Yesterday the federal government filed a motion to dismiss Pruitt’s case, challenging Oklahoma’s standing and also citing the Anti-Injunction Act, which prevents people from suing to avoid paying their taxes. The next step is for Pruitt to file a response, which is due December 31.
Oklahoma’s legal argument is complex, a logical train that derives from the convoluted provisions of the law. The implications are worth the effort it takes to understand them, though it certainly takes some determination. Here we go.
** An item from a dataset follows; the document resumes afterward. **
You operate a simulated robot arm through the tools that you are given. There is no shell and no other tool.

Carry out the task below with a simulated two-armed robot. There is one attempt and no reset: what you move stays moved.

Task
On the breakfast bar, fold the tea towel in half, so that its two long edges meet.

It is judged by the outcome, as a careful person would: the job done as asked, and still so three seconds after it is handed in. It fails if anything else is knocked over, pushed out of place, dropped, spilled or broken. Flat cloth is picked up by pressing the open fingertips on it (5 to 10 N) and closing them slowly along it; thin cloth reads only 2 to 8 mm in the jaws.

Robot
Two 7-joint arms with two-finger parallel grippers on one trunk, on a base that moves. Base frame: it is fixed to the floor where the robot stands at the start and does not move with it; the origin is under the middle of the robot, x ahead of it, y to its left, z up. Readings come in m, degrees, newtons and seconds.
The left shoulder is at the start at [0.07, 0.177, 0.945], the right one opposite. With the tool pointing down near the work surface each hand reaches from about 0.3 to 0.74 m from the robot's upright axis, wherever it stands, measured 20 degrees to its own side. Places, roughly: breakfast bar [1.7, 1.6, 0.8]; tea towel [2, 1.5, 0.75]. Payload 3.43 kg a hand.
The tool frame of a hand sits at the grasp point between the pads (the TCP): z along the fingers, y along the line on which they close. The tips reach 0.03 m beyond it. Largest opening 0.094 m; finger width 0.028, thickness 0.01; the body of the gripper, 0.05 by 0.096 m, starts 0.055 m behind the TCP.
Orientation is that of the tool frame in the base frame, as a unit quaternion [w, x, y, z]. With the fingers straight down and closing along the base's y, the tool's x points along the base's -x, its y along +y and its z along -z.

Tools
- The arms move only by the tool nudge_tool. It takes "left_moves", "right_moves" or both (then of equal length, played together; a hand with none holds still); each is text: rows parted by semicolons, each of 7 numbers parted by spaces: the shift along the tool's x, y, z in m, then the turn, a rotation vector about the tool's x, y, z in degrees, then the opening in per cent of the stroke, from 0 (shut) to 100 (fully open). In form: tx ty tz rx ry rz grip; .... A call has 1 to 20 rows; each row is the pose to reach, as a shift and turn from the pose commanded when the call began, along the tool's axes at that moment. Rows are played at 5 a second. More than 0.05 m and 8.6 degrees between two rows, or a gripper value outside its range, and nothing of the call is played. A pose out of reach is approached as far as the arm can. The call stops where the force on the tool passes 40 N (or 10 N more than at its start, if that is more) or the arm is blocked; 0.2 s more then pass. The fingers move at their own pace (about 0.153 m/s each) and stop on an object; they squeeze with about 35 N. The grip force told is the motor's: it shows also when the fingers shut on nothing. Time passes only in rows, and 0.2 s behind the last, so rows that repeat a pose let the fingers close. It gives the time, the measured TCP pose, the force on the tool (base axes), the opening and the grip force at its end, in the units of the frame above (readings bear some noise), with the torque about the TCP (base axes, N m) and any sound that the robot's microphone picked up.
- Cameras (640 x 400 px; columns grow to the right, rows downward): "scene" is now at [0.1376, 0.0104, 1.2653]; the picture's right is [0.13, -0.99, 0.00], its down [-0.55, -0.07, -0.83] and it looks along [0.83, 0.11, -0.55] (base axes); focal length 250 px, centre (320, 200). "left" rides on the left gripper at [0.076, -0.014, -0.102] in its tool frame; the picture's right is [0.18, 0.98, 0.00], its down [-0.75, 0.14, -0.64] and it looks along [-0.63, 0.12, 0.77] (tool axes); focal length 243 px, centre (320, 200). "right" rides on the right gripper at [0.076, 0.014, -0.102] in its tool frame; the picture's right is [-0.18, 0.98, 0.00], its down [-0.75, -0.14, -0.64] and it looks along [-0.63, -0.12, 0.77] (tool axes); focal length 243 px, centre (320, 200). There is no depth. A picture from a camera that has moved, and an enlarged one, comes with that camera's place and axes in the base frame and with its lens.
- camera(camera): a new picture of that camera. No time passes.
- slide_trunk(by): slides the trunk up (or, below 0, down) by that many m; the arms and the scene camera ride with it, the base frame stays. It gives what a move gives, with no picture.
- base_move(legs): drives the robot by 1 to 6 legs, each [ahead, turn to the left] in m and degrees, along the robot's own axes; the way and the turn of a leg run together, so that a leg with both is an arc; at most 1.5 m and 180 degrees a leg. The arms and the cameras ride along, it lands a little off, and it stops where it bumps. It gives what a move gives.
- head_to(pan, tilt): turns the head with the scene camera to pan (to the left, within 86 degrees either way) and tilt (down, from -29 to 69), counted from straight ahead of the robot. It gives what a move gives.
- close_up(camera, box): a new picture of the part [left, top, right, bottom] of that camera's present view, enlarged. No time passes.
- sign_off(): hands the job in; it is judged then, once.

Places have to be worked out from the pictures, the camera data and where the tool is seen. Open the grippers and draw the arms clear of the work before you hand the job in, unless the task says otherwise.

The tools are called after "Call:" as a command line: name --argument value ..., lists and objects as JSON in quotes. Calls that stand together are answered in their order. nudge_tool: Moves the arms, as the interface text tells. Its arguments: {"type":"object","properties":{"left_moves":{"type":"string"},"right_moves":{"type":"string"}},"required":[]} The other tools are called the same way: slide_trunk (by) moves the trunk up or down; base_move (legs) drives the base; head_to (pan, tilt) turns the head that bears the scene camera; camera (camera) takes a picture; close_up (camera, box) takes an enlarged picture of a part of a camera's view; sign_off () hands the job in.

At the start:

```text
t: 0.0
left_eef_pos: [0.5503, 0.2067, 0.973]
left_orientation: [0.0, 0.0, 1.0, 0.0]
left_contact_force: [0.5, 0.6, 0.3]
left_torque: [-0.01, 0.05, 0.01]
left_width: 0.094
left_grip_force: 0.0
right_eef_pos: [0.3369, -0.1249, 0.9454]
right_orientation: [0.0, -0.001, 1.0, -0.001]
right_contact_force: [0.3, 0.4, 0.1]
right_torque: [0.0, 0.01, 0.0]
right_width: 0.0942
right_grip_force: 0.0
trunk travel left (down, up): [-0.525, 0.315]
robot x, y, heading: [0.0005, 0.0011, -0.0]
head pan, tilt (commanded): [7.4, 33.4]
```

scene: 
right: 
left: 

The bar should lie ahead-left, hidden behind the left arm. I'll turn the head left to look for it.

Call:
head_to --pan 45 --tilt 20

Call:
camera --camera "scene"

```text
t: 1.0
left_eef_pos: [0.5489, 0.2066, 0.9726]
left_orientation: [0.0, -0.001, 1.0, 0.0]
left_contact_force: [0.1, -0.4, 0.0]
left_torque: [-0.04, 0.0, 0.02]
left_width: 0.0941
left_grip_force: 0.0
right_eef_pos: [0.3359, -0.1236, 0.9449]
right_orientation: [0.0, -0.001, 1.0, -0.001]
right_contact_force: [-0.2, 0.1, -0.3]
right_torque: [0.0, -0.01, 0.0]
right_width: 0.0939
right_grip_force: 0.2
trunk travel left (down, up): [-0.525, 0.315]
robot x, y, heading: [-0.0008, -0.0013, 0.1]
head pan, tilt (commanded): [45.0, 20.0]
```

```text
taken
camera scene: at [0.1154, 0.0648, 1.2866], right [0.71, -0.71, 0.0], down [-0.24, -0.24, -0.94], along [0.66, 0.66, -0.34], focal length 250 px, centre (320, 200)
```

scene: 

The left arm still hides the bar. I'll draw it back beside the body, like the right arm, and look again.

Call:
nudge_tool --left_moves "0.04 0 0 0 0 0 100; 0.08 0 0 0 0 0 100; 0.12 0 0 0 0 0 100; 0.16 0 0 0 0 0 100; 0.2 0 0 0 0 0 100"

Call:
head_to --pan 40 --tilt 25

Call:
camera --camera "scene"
Point one: The ACA offers tax credits and subsidies to individuals and companies that buy insurance through a state-run exchange — if their state has set up such an exchange. Point two: The federal government establishes exchanges for states that do not set up their own. Point three: The section of the ACA that establishes these credits and subsidies says they are authorized only for exchanges “established by a state.” (Michael Cannon of the Cato Institute and Jonathan Adler of Case Western Reserve University Law School first noticed this provision of the ACA; the law’s defenders say it is a minor drafting error that courts will and should overlook.) Point four: The ACA also imposes fines and penalties on individuals who do not buy health insurance, and on businesses that do not buy it for their employees. (Insurance under Obamacare will be significantly more expensive than regular insurance, which is why they have to pay you to buy it and fine you if you don’t.)
Now we get to point five, which is the real crux of the argument: The ACA specifies that these fines or penalties apply only to individuals or companies that are eligible to receive the tax credits and subsidies. Conclusion: If a state chooses not to set up an exchange of its own, residents of that state are not eligible to receive tax credits or subsidies for buying insurance, so there can also be no fines or penalties for not buying insurance, even if there is a federally run exchange in the state. In other words, the individual and employer mandates are nullified in that state.